鈴木博文"bonyari bonyari"

 ライブ前景気づけに聴いているわけだが、こりゃ本当に傑作だ。
 実はライダーズのメンバーソロ作をまともに聴くのは初めてなんだけど、噂に違わぬ、いやそれ以上の完成度の高さに素直に驚く。一曲目「屑になったら」からして、ショボイシンセ、打ち込みドラムとやたらしっかりしたベース(まあ当然なんだが)に博文さんの微妙に不安定な声との微妙なマッチがなんだか変な世界を産んでしまっている。アルバム全部こんな調子。二曲目「張り合いのない非凡」は明る気だけど言ってる事はいつもの博文節。ただ淡々と説明的な、ニヒリズムともペシミズムとも言い切れない微妙な歌詞が続く、でまた、これがなんかたまらんのよな。博文さんの声って前までそんな好きじゃなかったんだけど、最近枯れて来たのか? それともソロでは前からこんな感じ? 不安定さ、細さの中に柔らかみがあって、響き方が本当絶妙。いちいち心に引っかかる。そして四曲目。「くれない埠頭」のセルフカバー。今だから言うが、この曲そんな好きじゃなかった。っていうか、音源の歌い方があまり好きじゃなかったというか。でもこっち聴いて普通に泣いちゃった。もう完全に博文ボイスの虜である。聴きたかったのはこういう「くれない埠頭」だったんだな。一緒に歌ってるのは秋山羊子氏、良い声だな。この人の歌って聴いたのたぶん初めてだけど、確かFLIP SIDE of the moonの山下さんが絶賛してたなあと思いだす。この音源では博文さんのバックアップに徹してる感じだけど、この人本人の曲はどんなんだろう。気になるな。
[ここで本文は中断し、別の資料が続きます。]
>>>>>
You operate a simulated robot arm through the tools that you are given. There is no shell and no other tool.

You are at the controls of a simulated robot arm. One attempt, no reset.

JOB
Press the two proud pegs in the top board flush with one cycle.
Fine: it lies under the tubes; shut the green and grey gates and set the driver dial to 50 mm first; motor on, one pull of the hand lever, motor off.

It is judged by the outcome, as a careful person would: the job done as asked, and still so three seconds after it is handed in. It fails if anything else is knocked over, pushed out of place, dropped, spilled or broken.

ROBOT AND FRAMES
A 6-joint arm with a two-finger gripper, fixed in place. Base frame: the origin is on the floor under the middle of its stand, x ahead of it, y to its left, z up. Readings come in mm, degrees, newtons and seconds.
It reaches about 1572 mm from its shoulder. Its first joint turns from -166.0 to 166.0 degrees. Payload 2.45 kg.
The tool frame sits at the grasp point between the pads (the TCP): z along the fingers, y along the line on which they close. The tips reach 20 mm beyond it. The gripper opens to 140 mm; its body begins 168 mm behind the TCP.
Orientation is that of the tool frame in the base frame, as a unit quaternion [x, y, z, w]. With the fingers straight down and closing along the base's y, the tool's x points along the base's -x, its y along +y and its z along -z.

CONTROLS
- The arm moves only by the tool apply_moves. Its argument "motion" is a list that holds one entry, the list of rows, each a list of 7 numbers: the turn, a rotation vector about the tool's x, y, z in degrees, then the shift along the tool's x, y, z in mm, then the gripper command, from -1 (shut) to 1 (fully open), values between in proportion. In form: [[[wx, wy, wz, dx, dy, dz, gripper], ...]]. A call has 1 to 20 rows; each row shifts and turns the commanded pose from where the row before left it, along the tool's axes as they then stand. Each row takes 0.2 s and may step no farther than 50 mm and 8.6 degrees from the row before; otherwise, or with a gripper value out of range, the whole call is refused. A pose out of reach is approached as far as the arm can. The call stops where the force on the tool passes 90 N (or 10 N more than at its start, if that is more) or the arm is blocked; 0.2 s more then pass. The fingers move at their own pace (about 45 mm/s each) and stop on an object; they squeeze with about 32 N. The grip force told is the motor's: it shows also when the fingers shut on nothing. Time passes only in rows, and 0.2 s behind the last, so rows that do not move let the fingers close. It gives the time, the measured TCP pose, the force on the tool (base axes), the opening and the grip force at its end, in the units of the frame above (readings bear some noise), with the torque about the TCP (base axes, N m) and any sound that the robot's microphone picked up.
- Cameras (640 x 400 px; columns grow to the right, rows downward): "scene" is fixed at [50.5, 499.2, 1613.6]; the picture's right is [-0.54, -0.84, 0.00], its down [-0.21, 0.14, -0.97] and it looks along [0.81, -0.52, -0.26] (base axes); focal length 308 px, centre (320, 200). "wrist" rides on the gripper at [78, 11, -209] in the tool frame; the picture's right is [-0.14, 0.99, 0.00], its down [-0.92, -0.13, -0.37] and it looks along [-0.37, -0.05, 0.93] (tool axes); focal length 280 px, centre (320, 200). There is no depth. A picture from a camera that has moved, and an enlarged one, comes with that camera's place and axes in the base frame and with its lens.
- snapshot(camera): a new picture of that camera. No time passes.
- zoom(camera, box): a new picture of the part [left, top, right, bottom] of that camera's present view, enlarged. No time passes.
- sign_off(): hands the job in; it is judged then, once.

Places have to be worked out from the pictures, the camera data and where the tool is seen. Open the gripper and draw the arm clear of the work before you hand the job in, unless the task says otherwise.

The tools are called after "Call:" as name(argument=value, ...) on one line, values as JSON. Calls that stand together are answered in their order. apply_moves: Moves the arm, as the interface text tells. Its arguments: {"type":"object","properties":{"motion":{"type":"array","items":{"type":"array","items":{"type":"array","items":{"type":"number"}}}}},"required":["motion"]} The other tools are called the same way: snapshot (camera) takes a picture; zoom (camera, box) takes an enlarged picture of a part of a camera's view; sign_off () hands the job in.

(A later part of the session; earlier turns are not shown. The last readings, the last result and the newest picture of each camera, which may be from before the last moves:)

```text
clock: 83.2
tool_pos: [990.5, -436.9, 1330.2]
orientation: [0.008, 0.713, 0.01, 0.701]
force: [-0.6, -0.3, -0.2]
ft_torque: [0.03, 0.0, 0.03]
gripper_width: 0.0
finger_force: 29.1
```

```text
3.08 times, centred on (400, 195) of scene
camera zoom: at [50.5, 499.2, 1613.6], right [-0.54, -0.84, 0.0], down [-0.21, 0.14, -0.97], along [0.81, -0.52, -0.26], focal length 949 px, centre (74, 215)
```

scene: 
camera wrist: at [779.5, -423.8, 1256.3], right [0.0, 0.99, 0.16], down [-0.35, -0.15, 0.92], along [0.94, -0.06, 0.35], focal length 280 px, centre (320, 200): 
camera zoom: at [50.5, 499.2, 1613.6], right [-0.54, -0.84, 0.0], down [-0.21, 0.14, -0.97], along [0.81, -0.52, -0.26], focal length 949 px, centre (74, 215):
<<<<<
 「柵をこえて」ってのもセルフカバーなんだろうか? ここではエレクトロニカっぽいこともやっている。本当に流行ってるなあ。いや、僕は好きだから良いんだけど。ここでも音のショボさが良い味を出してる。マジスーファミみたいな音だな。でもエレクトロニカってのは音自体の善し悪しと曲の善し悪しは関係ないとホンマ思う。使い方次第。変な音でも上手く使えば最高のエレクトロニカだ。良い曲だコレ。これ原曲、どのアルバムに入ってるんだろ。
 で、このアルバムに置ける最大の聞き所は、やはり「馬鹿どもの夜」なんでしょうな。青山陽一西村哲也をはじめとした博文一族を結集させ10分丸々引き続ける怪演。これまでじんわり響くタイプの曲だったところこれだけはビリビリ来る。凄い迫力。やってくれるわ。
 そういや今年はあまりこれ系ポップのアルバムって聴いてなかったっけな? と思い出す。やはりこの手のひねくれ引き籠もりロックは大好きだ。年末にコレ聴けてよかった。2003年度ポップ部はこれで上手く締まったね。